__Data__
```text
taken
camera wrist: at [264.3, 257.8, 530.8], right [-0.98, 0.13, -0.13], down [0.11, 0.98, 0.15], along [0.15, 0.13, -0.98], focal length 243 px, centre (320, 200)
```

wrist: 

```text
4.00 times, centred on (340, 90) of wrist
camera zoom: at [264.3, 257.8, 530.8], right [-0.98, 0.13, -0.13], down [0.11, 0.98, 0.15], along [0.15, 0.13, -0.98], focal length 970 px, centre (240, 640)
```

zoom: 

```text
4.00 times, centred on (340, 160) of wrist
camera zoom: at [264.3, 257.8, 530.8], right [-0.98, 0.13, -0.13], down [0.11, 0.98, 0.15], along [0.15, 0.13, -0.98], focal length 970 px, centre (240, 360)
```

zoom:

__Task details__
Set every line of the listing down word for word.

__Result for this task__
```text
taken
camera wrist: at [264.3, 257.8, 530.8], right [-0.98, 0.13, -0.13], down [0.11, 0.98, 0.15], along [0.15, 0.13, -0.98], focal length 243 px, centre (320, 200)
```

wrist: 

```text
4.00 times, centred on (340, 90) of wrist
camera zoom: at [264.3, 257.8, 530.8], right [-0.98, 0.13, -0.13], down [0.11, 0.98, 0.15], along [0.15, 0.13, -0.98], focal length 970 px, centre (240, 640)
```

zoom: 

```text
4.00 times, centred on (340, 160) of wrist
camera zoom: at [264.3, 257.8, 530.8], right [-0.98, 0.13, -0.13], down [0.11, 0.98, 0.15], along [0.15, 0.13, -0.98], focal length 970 px, centre (240, 360)
```

zoom:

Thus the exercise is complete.